To be fair to Mac, Flack doesn't seem to grasp the magnitude of the sacrifices he asks of witnesses, either, until Ainsley vents her spleen and her anguish onto his abashed head and he sees Bobby's son, a son Bobby has never seen because Flack pressured him into doing the right thing, but at least he grasps it. He understands that he and his colleagues are often in the sordid business of manipulating people's consciences to get the conviction and closure for someone else, that sometimes, it's dirty and underhanded and painful and unfair, that perhaps they ask too much in return for precious little.
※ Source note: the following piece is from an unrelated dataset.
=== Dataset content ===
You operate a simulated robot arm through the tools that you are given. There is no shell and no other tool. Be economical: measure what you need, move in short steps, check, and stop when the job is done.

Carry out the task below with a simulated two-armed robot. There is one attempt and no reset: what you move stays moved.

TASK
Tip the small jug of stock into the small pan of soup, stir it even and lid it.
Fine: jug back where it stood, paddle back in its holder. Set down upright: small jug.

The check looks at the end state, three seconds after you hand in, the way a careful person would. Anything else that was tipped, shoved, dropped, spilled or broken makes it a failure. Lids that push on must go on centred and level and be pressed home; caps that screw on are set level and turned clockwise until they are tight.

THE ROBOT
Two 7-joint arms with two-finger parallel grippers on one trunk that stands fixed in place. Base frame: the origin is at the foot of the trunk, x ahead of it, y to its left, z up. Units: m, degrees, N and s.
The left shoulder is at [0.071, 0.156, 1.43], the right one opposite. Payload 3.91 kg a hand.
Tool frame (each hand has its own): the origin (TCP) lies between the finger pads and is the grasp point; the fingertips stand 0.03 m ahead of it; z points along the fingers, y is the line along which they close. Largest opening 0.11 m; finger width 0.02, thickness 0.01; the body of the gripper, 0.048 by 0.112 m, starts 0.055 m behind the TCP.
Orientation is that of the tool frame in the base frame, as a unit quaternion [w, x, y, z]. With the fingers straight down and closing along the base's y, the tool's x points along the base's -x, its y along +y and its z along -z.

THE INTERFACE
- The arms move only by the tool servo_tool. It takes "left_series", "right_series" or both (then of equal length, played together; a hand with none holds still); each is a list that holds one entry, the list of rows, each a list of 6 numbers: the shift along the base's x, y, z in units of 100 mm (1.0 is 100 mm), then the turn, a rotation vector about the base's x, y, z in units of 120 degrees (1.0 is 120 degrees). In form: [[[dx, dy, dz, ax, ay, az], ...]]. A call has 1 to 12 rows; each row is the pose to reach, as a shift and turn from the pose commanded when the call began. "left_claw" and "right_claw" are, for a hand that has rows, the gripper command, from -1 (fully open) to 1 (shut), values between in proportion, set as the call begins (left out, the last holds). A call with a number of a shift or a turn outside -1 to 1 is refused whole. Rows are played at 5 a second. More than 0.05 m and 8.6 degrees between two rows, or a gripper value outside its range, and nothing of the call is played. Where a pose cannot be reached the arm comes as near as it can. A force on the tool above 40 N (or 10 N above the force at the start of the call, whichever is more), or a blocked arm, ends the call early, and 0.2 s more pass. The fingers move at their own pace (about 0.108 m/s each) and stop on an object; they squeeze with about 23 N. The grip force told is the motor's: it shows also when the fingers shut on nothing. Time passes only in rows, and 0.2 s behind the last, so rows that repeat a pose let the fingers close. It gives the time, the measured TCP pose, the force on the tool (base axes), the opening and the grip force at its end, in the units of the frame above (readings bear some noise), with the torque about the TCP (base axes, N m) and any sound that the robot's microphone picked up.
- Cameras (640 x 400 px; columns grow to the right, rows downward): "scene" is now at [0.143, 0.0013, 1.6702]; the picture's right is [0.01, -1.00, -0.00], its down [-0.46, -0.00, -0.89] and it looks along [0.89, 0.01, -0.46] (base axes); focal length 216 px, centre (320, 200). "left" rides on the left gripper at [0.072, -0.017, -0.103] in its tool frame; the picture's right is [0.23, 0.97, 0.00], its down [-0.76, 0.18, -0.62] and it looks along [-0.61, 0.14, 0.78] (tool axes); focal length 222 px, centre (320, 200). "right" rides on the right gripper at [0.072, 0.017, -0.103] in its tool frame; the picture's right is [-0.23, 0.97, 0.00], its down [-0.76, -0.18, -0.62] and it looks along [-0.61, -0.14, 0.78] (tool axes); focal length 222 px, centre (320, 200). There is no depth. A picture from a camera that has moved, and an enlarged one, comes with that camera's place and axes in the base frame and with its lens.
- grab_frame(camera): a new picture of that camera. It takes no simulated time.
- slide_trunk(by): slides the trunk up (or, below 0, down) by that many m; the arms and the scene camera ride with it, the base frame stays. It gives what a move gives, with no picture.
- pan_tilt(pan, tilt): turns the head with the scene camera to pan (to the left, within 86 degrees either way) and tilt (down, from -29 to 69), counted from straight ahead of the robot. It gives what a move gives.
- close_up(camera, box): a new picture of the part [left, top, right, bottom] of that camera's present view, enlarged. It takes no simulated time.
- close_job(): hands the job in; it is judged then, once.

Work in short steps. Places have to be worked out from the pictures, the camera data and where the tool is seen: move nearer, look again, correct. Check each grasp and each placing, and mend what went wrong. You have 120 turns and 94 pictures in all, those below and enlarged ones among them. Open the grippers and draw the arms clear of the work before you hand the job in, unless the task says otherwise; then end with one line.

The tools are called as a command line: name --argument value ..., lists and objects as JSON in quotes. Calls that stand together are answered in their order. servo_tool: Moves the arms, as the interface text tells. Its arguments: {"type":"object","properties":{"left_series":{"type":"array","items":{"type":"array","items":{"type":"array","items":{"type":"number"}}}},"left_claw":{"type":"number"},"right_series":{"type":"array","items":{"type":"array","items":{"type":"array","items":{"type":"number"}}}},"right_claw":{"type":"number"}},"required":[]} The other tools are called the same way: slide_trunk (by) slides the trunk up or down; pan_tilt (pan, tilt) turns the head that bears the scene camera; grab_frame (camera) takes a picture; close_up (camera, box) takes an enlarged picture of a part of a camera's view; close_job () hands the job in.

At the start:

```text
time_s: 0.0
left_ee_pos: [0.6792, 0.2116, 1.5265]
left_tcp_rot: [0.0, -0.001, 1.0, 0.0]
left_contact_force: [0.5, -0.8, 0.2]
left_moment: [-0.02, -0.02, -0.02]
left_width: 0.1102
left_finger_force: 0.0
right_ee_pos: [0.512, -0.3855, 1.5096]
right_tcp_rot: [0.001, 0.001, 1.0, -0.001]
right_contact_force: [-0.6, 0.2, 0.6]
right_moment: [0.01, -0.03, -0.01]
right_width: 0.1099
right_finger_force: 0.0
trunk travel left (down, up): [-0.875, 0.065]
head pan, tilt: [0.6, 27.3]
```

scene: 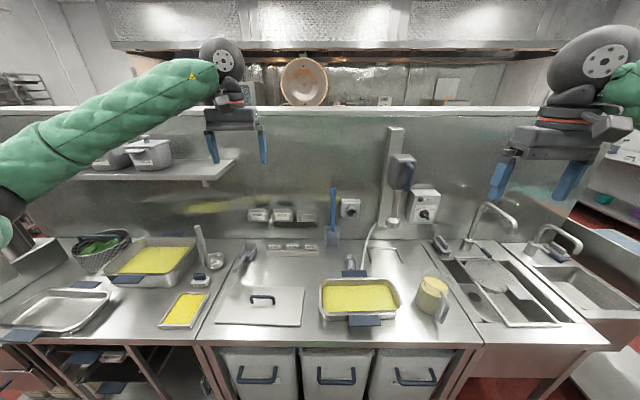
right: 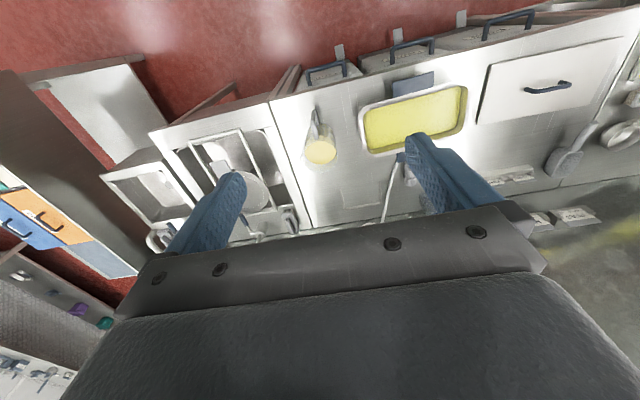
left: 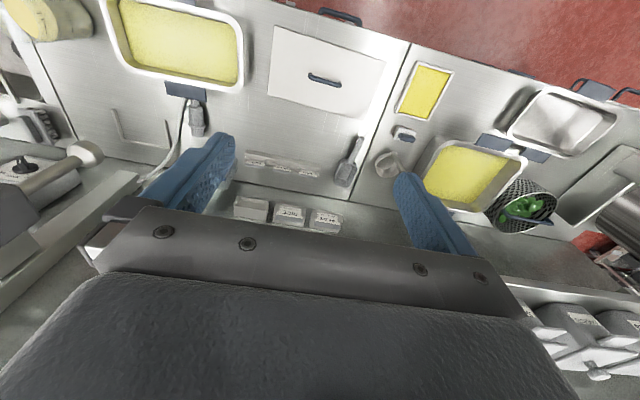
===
Mac has no inkling of this because since justice is all he cares for, he believes it should be all that matters to anyone else. He's blinkered by his own formidable self-righteousness, and it's maddening.
I think Flack took one look at that little boy and understood the quantum enormity of what he had asked of Bobby, of what Bobby's decision to do the right thing had cost him. Unlike Flack, who got pats on the back and the satisfaction of bringing down the Foley brothers, Bobby was rewarded for his bravery with the erasure of his existence, relocation, and no chance to see his child or his girlfriend again. Not only that, but Flack's "asking"(as he noted to Mac, they don't really ask so much as cudgel them into compliance)assured that a child would grow up without his father. All because he had the misfortune to witness a murder. He recognized then and there not just the damage to Bobby, but the staggering collateral damage as well.
Mac never recognizes or acknowledges this damage, and so, wrapped snugly in his binary worldview and fixed morality, he spouts platitudes about justice and free will and blathers witlessly on, deaf to the depth of Flack's internal struggle. Justice served is good enough for him, after all, and so it must be sufficient for Flack as well.
God, but Mac is an insufferable, self-absorbed cockwaffle, and writing this has inspired the urge to punch him in the face.
Flack, however, is more human and decent than he could ever hope to be, and I want to hug him until the sadness disappears.
Dear Clown Registry Guy,
You were such a sublime asshole. I hated you so much that I think I love you. You were so awesome that you took away the bilious nausea inspired by that flat, pointless, placatory DL scene with EDNA. Perhaps you could offer them charisma lessons?
Guera
A decent episode brought down a hair by Mac's proselytizing.